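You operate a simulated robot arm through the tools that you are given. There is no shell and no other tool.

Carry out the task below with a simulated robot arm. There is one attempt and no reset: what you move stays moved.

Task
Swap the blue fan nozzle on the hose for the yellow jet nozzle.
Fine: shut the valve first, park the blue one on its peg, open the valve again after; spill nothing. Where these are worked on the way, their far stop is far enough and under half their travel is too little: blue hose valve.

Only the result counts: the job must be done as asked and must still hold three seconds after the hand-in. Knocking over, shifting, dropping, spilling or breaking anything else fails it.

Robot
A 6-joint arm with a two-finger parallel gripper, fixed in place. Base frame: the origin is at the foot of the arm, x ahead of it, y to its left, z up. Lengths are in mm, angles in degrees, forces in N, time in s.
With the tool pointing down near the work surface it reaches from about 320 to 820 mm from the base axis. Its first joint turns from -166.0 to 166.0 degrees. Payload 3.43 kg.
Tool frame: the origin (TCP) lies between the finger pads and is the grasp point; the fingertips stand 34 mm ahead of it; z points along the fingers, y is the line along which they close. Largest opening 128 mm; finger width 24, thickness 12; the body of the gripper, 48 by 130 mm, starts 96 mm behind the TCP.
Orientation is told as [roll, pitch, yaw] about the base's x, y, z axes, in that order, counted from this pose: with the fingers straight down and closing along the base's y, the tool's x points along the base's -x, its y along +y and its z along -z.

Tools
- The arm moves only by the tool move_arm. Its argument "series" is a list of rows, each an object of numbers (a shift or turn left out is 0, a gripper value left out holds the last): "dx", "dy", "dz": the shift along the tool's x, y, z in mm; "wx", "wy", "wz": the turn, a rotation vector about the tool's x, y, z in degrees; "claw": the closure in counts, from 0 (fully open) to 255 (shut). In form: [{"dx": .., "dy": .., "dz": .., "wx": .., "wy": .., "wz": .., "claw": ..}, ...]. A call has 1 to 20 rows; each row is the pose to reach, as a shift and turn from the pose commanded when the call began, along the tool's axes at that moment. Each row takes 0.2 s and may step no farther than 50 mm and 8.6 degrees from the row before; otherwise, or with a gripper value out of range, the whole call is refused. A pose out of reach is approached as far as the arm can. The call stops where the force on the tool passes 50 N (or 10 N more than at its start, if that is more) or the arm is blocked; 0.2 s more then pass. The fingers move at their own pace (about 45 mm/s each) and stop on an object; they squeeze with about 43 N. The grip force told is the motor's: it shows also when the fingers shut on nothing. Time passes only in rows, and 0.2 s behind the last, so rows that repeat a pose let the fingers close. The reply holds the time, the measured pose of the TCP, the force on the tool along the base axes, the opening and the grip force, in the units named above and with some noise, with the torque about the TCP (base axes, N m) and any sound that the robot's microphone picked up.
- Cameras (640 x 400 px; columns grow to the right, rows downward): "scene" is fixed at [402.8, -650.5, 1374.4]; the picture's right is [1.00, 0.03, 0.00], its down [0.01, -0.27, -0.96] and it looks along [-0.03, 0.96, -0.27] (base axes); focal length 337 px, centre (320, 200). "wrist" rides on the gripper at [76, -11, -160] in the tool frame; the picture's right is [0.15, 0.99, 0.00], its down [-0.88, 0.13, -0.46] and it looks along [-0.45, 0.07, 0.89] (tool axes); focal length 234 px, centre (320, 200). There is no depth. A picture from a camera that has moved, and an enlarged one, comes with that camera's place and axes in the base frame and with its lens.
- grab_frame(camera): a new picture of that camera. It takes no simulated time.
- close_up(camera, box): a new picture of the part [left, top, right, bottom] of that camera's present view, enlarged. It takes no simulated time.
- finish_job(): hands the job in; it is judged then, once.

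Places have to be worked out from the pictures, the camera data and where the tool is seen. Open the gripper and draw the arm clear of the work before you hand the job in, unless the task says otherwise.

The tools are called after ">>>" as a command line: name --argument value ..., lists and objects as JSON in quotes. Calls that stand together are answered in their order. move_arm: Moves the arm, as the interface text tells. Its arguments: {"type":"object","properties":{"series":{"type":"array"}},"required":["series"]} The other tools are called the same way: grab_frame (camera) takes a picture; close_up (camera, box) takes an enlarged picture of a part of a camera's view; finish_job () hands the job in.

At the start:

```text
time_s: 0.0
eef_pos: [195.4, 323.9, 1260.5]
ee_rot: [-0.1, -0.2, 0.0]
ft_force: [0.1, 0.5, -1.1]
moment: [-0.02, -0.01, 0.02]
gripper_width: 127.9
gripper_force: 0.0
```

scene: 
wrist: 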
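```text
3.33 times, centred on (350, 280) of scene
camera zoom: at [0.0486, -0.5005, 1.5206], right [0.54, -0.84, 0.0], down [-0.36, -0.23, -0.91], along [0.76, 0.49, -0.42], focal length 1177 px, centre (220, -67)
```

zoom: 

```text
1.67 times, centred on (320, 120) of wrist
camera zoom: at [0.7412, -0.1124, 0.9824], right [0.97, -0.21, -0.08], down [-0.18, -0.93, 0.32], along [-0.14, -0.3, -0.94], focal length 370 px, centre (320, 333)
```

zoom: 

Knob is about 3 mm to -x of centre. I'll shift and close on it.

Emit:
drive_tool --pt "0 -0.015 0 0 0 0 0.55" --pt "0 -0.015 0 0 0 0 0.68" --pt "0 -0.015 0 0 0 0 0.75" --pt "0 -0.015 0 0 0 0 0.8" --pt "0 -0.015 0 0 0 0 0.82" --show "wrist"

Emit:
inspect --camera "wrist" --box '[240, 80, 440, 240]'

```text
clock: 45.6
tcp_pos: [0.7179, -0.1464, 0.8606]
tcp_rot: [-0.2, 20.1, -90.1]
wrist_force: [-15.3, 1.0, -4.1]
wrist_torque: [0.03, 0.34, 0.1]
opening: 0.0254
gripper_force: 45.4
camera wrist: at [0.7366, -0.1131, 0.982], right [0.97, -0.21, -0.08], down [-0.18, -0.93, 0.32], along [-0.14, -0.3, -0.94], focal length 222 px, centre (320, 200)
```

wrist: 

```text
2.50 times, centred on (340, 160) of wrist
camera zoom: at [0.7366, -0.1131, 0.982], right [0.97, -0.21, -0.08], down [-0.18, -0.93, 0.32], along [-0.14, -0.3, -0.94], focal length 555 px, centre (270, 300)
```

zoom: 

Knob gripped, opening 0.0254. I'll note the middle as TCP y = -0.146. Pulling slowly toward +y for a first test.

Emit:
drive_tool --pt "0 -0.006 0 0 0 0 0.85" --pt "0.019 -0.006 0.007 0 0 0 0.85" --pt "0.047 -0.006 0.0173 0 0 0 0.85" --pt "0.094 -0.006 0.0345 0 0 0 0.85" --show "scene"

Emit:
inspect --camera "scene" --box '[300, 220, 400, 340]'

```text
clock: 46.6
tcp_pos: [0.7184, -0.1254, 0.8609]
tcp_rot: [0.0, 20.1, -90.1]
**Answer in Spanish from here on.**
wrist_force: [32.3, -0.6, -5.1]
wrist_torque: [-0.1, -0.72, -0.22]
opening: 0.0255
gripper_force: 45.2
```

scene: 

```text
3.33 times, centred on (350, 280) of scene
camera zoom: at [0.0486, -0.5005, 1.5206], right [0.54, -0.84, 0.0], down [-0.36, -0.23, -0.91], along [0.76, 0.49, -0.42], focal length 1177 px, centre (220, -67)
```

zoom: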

### [Exercise directions]
Retype all of the material above with every character intact.

### [Response to this exercise]
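You operate a simulated robot arm through the tools that you are given. There is no shell and no other tool.

Carry out the task below with a simulated robot arm. There is one attempt and no reset: what you move stays moved.

Task
Swap the blue fan nozzle on the hose for the yellow jet nozzle.
Fine: shut the valve first, park the blue one on its peg, open the valve again after; spill nothing. Where these are worked on the way, their far stop is far enough and under half their travel is too little: blue hose valve.

Only the result counts: the job must be done as asked and must still hold three seconds after the hand-in. Knocking over, shifting, dropping, spilling or breaking anything else fails it.

Robot
A 6-joint arm with a two-finger parallel gripper, fixed in place. Base frame: the origin is at the foot of the arm, x ahead of it, y to its left, z up. Lengths are in mm, angles in degrees, forces in N, time in s.
With the tool pointing down near the work surface it reaches from about 320 to 820 mm from the base axis. Its first joint turns from -166.0 to 166.0 degrees. Payload 3.43 kg.
Tool frame: the origin (TCP) lies between the finger pads and is the grasp point; the fingertips stand 34 mm ahead of it; z points along the fingers, y is the line along which they close. Largest opening 128 mm; finger width 24, thickness 12; the body of the gripper, 48 by 130 mm, starts 96 mm behind the TCP.
Orientation is told as [roll, pitch, yaw] about the base's x, y, z axes, in that order, counted from this pose: with the fingers straight down and closing along the base's y, the tool's x points along the base's -x, its y along +y and its z along -z.

Tools
- The arm moves only by the tool move_arm. Its argument "series" is a list of rows, each an object of numbers (a shift or turn left out is 0, a gripper value left out holds the last): "dx", "dy", "dz": the shift along the tool's x, y, z in mm; "wx", "wy", "wz": the turn, a rotation vector about the tool's x, y, z in degrees; "claw": the closure in counts, from 0 (fully open) to 255 (shut). In form: [{"dx": .., "dy": .., "dz": .., "wx": .., "wy": .., "wz": .., "claw": ..}, ...]. A call has 1 to 20 rows; each row is the pose to reach, as a shift and turn from the pose commanded when the call began, along the tool's axes at that moment. Each row takes 0.2 s and may step no farther than 50 mm and 8.6 degrees from the row before; otherwise, or with a gripper value out of range, the whole call is refused. A pose out of reach is approached as far as the arm can. The call stops where the force on the tool passes 50 N (or 10 N more than at its start, if that is more) or the arm is blocked; 0.2 s more then pass. The fingers move at their own pace (about 45 mm/s each) and stop on an object; they squeeze with about 43 N. The grip force told is the motor's: it shows also when the fingers shut on nothing. Time passes only in rows, and 0.2 s behind the last, so rows that repeat a pose let the fingers close. The reply holds the time, the measured pose of the TCP, the force on the tool along the base axes, the opening and the grip force, in the units named above and with some noise, with the torque about the TCP (base axes, N m) and any sound that the robot's microphone picked up.
- Cameras (640 x 400 px; columns grow to the right, rows downward): "scene" is fixed at [402.8, -650.5, 1374.4]; the picture's right is [1.00, 0.03, 0.00], its down [0.01, -0.27, -0.96] and it looks along [-0.03, 0.96, -0.27] (base axes); focal length 337 px, centre (320, 200). "wrist" rides on the gripper at [76, -11, -160] in the tool frame; the picture's right is [0.15, 0.99, 0.00], its down [-0.88, 0.13, -0.46] and it looks along [-0.45, 0.07, 0.89] (tool axes); focal length 234 px, centre (320, 200). There is no depth. A picture from a camera that has moved, and an enlarged one, comes with that camera's place and axes in the base frame and with its lens.
- grab_frame(camera): a new picture of that camera. It takes no simulated time.
- close_up(camera, box): a new picture of the part [left, top, right, bottom] of that camera's present view, enlarged. It takes no simulated time.
- finish_job(): hands the job in; it is judged then, once.

Places have to be worked out from the pictures, the camera data and where the tool is seen. Open the gripper and draw the arm clear of the work before you hand the job in, unless the task says otherwise.

The tools are called after ">>>" as a command line: name --argument value ..., lists and objects as JSON in quotes. Calls that stand together are answered in their order. move_arm: Moves the arm, as the interface text tells. Its arguments: {"type":"object","properties":{"series":{"type":"array"}},"required":["series"]} The other tools are called the same way: grab_frame (camera) takes a picture; close_up (camera, box) takes an enlarged picture of a part of a camera's view; finish_job () hands the job in.

At the start:

```text
time_s: 0.0
eef_pos: [195.4, 323.9, 1260.5]
ee_rot: [-0.1, -0.2, 0.0]
ft_force: [0.1, 0.5, -1.1]
moment: [-0.02, -0.01, 0.02]
gripper_width: 127.9
gripper_force: 0.0
```

scene: 
wrist: 
```text
3.33 times, centred on (350, 280) of scene
camera zoom: at [0.0486, -0.5005, 1.5206], right [0.54, -0.84, 0.0], down [-0.36, -0.23, -0.91], along [0.76, 0.49, -0.42], focal length 1177 px, centre (220, -67)
```

zoom: 

```text
1.67 times, centred on (320, 120) of wrist
camera zoom: at [0.7412, -0.1124, 0.9824], right [0.97, -0.21, -0.08], down [-0.18, -0.93, 0.32], along [-0.14, -0.3, -0.94], focal length 370 px, centre (320, 333)
```

zoom: 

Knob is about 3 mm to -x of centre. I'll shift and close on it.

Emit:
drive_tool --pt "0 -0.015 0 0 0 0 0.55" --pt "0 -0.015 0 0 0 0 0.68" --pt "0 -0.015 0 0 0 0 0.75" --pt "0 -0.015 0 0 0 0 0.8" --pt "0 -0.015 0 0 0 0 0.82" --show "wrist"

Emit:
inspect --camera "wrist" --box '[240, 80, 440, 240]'

```text
clock: 45.6
tcp_pos: [0.7179, -0.1464, 0.8606]
tcp_rot: [-0.2, 20.1, -90.1]
wrist_force: [-15.3, 1.0, -4.1]
wrist_torque: [0.03, 0.34, 0.1]
opening: 0.0254
gripper_force: 45.4
camera wrist: at [0.7366, -0.1131, 0.982], right [0.97, -0.21, -0.08], down [-0.18, -0.93, 0.32], along [-0.14, -0.3, -0.94], focal length 222 px, centre (320, 200)
```

wrist: 

```text
2.50 times, centred on (340, 160) of wrist
camera zoom: at [0.7366, -0.1131, 0.982], right [0.97, -0.21, -0.08], down [-0.18, -0.93, 0.32], along [-0.14, -0.3, -0.94], focal length 555 px, centre (270, 300)
```

zoom: 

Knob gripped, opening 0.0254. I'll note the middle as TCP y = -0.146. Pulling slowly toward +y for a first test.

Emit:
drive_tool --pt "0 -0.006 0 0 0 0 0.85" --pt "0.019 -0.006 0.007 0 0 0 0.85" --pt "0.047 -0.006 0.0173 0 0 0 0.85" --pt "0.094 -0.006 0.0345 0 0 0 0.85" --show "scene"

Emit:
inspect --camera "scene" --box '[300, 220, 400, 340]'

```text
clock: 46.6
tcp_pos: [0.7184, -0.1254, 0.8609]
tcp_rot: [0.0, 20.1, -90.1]
**Answer in Spanish from here on.**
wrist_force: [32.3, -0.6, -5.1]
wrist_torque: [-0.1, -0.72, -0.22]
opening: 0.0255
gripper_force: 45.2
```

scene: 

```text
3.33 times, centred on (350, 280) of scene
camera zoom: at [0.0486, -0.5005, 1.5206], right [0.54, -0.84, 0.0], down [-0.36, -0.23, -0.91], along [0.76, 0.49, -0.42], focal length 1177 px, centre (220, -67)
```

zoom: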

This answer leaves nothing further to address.